↓
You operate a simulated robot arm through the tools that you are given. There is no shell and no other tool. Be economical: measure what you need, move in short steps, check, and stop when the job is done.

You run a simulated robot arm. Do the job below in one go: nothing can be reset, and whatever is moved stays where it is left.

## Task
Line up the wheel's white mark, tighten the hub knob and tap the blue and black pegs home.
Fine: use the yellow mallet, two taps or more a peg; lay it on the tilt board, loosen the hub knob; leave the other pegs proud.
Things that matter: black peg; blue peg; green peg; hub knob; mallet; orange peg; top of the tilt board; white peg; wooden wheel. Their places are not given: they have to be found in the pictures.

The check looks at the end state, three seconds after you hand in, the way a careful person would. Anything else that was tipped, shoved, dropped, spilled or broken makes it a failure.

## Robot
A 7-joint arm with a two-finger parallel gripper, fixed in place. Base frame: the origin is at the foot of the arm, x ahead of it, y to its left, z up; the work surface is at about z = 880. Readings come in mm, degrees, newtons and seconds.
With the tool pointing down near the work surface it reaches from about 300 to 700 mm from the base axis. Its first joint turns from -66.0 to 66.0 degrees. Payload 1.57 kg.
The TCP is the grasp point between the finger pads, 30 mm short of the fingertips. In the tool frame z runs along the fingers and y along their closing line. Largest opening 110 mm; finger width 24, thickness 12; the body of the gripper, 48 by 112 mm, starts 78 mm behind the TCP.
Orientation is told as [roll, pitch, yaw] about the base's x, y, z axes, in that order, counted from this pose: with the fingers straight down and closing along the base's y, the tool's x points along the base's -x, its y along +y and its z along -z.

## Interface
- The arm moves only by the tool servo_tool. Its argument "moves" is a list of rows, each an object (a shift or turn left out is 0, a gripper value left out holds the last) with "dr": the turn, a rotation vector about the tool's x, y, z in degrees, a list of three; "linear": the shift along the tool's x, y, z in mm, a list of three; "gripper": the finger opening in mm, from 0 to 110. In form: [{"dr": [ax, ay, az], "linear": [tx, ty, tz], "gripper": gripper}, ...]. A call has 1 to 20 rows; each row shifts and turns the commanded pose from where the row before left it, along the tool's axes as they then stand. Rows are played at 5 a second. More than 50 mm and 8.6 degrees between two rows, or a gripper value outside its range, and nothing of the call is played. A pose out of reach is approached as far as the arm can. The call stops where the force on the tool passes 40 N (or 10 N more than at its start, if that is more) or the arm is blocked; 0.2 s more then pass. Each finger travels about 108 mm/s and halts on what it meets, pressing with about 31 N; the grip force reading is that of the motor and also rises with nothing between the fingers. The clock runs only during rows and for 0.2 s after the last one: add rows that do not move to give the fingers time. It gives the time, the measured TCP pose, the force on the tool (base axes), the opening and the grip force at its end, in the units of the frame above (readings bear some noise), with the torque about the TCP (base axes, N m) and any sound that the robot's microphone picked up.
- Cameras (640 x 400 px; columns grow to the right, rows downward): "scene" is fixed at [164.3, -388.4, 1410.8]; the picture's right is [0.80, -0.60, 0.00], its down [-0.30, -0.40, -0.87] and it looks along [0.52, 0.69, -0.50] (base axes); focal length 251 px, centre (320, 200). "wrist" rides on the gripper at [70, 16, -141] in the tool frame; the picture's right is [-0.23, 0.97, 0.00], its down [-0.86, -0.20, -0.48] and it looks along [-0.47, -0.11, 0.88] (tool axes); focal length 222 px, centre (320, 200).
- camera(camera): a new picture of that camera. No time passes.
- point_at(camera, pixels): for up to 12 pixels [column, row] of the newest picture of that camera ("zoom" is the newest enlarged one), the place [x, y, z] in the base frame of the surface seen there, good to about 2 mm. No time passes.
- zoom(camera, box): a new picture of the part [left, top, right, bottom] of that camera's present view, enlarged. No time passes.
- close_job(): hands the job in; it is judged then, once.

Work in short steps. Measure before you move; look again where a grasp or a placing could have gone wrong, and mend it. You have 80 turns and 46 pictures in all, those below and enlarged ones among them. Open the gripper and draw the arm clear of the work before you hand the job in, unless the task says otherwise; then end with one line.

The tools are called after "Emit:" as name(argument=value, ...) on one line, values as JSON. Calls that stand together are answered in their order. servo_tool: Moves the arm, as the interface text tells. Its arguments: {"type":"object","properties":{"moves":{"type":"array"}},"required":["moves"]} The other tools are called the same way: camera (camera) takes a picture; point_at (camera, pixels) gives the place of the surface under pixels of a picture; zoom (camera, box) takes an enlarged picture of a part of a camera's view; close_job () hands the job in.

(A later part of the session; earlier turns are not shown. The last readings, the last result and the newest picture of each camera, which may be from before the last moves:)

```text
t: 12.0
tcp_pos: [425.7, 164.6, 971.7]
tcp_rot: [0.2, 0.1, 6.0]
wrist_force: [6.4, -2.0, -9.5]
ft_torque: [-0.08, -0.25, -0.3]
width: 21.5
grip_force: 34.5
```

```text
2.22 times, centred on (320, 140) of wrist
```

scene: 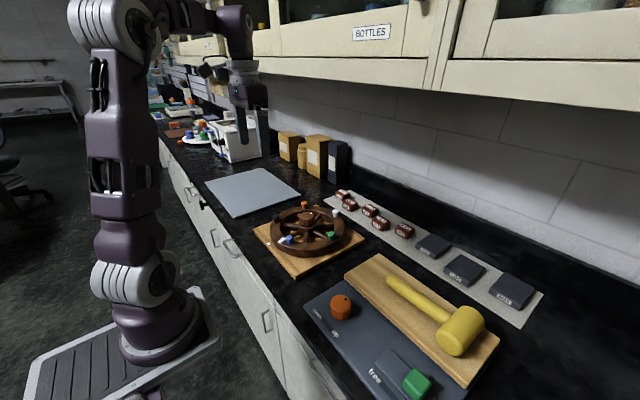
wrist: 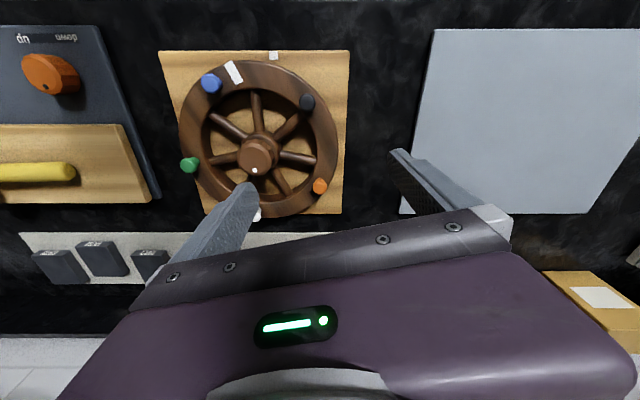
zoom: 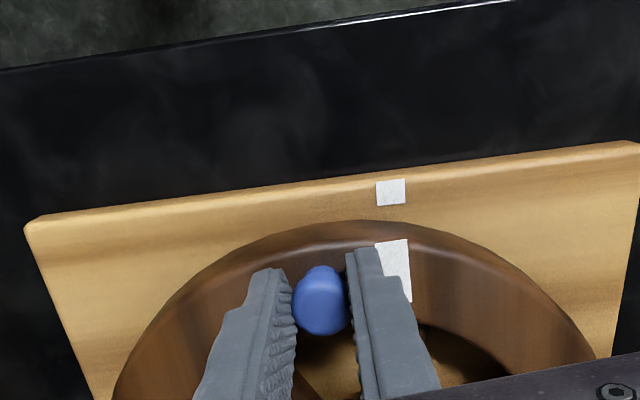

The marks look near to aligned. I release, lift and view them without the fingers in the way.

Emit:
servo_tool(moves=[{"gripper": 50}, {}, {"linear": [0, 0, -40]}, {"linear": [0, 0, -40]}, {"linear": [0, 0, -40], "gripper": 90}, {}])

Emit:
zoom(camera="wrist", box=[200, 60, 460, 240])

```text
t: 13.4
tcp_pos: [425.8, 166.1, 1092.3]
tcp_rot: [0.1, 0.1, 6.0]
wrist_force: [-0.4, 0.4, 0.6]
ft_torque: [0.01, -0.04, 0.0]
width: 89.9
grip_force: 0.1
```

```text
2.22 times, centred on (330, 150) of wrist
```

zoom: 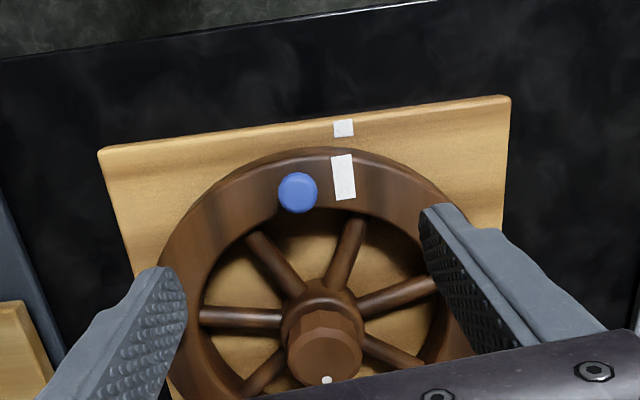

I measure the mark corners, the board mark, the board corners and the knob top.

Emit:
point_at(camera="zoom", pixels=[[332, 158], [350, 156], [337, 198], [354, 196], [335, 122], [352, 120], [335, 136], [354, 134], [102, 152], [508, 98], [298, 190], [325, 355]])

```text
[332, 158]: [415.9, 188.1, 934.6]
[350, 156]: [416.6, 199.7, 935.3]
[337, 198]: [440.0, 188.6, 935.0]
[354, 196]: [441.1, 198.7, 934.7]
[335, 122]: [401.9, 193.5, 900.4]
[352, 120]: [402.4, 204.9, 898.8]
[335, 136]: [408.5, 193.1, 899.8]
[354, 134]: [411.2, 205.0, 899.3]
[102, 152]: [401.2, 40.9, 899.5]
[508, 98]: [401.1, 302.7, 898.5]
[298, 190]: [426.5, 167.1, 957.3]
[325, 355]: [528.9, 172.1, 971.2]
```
↑
## Requirements:
Give an exact copy of the material, leaving out every picture.

## Exercise result:
You operate a simulated robot arm through the tools that you are given. There is no shell and no other tool. Be economical: measure what you need, move in short steps, check, and stop when the job is done.

You run a simulated robot arm. Do the job below in one go: nothing can be reset, and whatever is moved stays where it is left.

## Task
Line up the wheel's white mark, tighten the hub knob and tap the blue and black pegs home.
Fine: use the yellow mallet, two taps or more a peg; lay it on the tilt board, loosen the hub knob; leave the other pegs proud.
Things that matter: black peg; blue peg; green peg; hub knob; mallet; orange peg; top of the tilt board; white peg; wooden wheel. Their places are not given: they have to be found in the pictures.

The check looks at the end state, three seconds after you hand in, the way a careful person would. Anything else that was tipped, shoved, dropped, spilled or broken makes it a failure.

## Robot
A 7-joint arm with a two-finger parallel gripper, fixed in place. Base frame: the origin is at the foot of the arm, x ahead of it, y to its left, z up; the work surface is at about z = 880. Readings come in mm, degrees, newtons and seconds.
With the tool pointing down near the work surface it reaches from about 300 to 700 mm from the base axis. Its first joint turns from -66.0 to 66.0 degrees. Payload 1.57 kg.
The TCP is the grasp point between the finger pads, 30 mm short of the fingertips. In the tool frame z runs along the fingers and y along their closing line. Largest opening 110 mm; finger width 24, thickness 12; the body of the gripper, 48 by 112 mm, starts 78 mm behind the TCP.
Orientation is told as [roll, pitch, yaw] about the base's x, y, z axes, in that order, counted from this pose: with the fingers straight down and closing along the base's y, the tool's x points along the base's -x, its y along +y and its z along -z.

## Interface
- The arm moves only by the tool servo_tool. Its argument "moves" is a list of rows, each an object (a shift or turn left out is 0, a gripper value left out holds the last) with "dr": the turn, a rotation vector about the tool's x, y, z in degrees, a list of three; "linear": the shift along the tool's x, y, z in mm, a list of three; "gripper": the finger opening in mm, from 0 to 110. In form: [{"dr": [ax, ay, az], "linear": [tx, ty, tz], "gripper": gripper}, ...]. A call has 1 to 20 rows; each row shifts and turns the commanded pose from where the row before left it, along the tool's axes as they then stand. Rows are played at 5 a second. More than 50 mm and 8.6 degrees between two rows, or a gripper value outside its range, and nothing of the call is played. A pose out of reach is approached as far as the arm can. The call stops where the force on the tool passes 40 N (or 10 N more than at its start, if that is more) or the arm is blocked; 0.2 s more then pass. Each finger travels about 108 mm/s and halts on what it meets, pressing with about 31 N; the grip force reading is that of the motor and also rises with nothing between the fingers. The clock runs only during rows and for 0.2 s after the last one: add rows that do not move to give the fingers time. It gives the time, the measured TCP pose, the force on the tool (base axes), the opening and the grip force at its end, in the units of the frame above (readings bear some noise), with the torque about the TCP (base axes, N m) and any sound that the robot's microphone picked up.
- Cameras (640 x 400 px; columns grow to the right, rows downward): "scene" is fixed at [164.3, -388.4, 1410.8]; the picture's right is [0.80, -0.60, 0.00], its down [-0.30, -0.40, -0.87] and it looks along [0.52, 0.69, -0.50] (base axes); focal length 251 px, centre (320, 200). "wrist" rides on the gripper at [70, 16, -141] in the tool frame; the picture's right is [-0.23, 0.97, 0.00], its down [-0.86, -0.20, -0.48] and it looks along [-0.47, -0.11, 0.88] (tool axes); focal length 222 px, centre (320, 200).
- camera(camera): a new picture of that camera. No time passes.
- point_at(camera, pixels): for up to 12 pixels [column, row] of the newest picture of that camera ("zoom" is the newest enlarged one), the place [x, y, z] in the base frame of the surface seen there, good to about 2 mm. No time passes.
- zoom(camera, box): a new picture of the part [left, top, right, bottom] of that camera's present view, enlarged. No time passes.
- close_job(): hands the job in; it is judged then, once.

Work in short steps. Measure before you move; look again where a grasp or a placing could have gone wrong, and mend it. You have 80 turns and 46 pictures in all, those below and enlarged ones among them. Open the gripper and draw the arm clear of the work before you hand the job in, unless the task says otherwise; then end with one line.

The tools are called after "Emit:" as name(argument=value, ...) on one line, values as JSON. Calls that stand together are answered in their order. servo_tool: Moves the arm, as the interface text tells. Its arguments: {"type":"object","properties":{"moves":{"type":"array"}},"required":["moves"]} The other tools are called the same way: camera (camera) takes a picture; point_at (camera, pixels) gives the place of the surface under pixels of a picture; zoom (camera, box) takes an enlarged picture of a part of a camera's view; close_job () hands the job in.

(A later part of the session; earlier turns are not shown. The last readings, the last result and the newest picture of each camera, which may be from before the last moves:)

```text
t: 12.0
tcp_pos: [425.7, 164.6, 971.7]
tcp_rot: [0.2, 0.1, 6.0]
wrist_force: [6.4, -2.0, -9.5]
ft_torque: [-0.08, -0.25, -0.3]
width: 21.5
grip_force: 34.5
```

```text
2.22 times, centred on (320, 140) of wrist
```

scene: 
wrist: 
zoom: 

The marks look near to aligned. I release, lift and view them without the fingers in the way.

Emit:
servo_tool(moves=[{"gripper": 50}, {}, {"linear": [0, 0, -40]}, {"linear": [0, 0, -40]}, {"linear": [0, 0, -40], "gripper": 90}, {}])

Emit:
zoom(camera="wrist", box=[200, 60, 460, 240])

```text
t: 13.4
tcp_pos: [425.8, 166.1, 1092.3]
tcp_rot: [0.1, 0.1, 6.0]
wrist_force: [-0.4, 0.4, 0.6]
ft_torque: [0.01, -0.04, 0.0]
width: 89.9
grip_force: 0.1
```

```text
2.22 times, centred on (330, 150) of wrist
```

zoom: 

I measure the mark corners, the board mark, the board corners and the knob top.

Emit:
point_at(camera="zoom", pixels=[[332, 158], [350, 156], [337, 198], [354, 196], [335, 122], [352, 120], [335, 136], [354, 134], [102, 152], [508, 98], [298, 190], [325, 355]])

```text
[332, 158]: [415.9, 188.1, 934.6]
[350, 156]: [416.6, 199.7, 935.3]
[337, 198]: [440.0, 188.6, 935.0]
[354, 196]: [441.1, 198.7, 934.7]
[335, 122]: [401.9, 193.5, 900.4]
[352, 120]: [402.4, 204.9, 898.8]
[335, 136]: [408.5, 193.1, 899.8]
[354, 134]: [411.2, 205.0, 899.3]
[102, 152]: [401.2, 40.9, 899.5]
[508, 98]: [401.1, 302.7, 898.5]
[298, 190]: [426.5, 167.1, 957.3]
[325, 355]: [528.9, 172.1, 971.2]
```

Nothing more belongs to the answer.